Please see also the MPhil in Egyptology for additional Egyptology courses
Other staff teaching on this course:
This MPhil teaches the historical archaeology of ancient Egypt. The course alternates between years. In 20012–13 the focus will be on the New Kingdom and later periods of Egyptian history (c. 1550 BC–330 BC) while in 2013–14 we will cover the processes of state formation to the beginning of the New Kingdom (c. 3500 BC–1550 BC). Within this chronological framework a series of interlinking topics will be treated including:
- Historical records and frameworks of interpretation
- The nature of political power and its expression
- Interconnections and foreign trade
- Technology, production and exchange
- Society and settlement
- State and private religion
- Mortuary practices
- Knowledge, identity and belief
- Monumental architecture
- Art and material culture
A strong emphasis will be placed on integrating textual, archaeological and artistic records throughout the course. This course option is appropriate both for students new to the subject of Egyptian Archaeology and for students with a background in Egyptology wishing to develop their knowledge of archaeological theory and practice.
The structure of this MPhil follows the general structure of the MPhil in Archaeology. For their three modules, students take:
- One module in Egyptian Archaeology. Either G18 or G19 assessed through an unseen examination (67%) and an essay of not more than 3000 words length (33%) or two essays of not more than 4000 words length (50% each) respectively.
- Core Archaeology (G02) is a seminar-based module shared with most other MPhil in Archaeology students which reviews fundamental concepts in archaeological theory and practice and provides a shared basis for approaching archaeology. This module is assessed through an unseen examination (67%) and an essay of not more than 3000 words length (33%).
- Any other module taught within the Department of Archaeology, subject to the instructor's consent and the approval of the MPhil in Archaeology co-ordinator. This allows the student to take a wide range of modules, including methodological courses in archaeological techniques and analyses, other area or period based courses, and thematic courses in museums and heritage.
In addition, students take the Research Skills module and write a 15,000 word dissertation on a topic in Egyptian archaeology.

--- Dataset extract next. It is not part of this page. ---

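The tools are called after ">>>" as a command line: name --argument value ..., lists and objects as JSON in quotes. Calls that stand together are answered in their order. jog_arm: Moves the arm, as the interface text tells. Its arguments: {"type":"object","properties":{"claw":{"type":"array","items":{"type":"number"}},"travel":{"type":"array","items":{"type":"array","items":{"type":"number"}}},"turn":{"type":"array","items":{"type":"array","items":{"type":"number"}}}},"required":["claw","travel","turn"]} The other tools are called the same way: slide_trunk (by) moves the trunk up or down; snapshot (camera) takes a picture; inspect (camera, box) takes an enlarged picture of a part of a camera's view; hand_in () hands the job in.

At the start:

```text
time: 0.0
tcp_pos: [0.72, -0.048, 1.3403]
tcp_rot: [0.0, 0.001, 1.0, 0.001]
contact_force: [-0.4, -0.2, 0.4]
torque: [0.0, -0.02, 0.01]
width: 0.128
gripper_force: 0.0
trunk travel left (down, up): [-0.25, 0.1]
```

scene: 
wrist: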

The dissertation offers a chance to undertake an independent, original research project under the guidance of academic staff; most will be based on published literature but some may be based on laboratory analyses, fieldwork, studies of museum collections, or analysis of existing databases.
Recent MPhil Dissertations
Some recent MPhil dissertations topics in Egyptian Archaeology include:
- Analysis of the palatial architecture of the early New Kingdom
- Analysis of waterways in the Delta
- Interpretation of ka-chapels at Dakhla oasis
This MPhil option sometimes offers the possibility of practical work with the large Egyptology collections in the Cambridge University Museum of Archaeology and Anthropology and the Fitzwilliam Museum.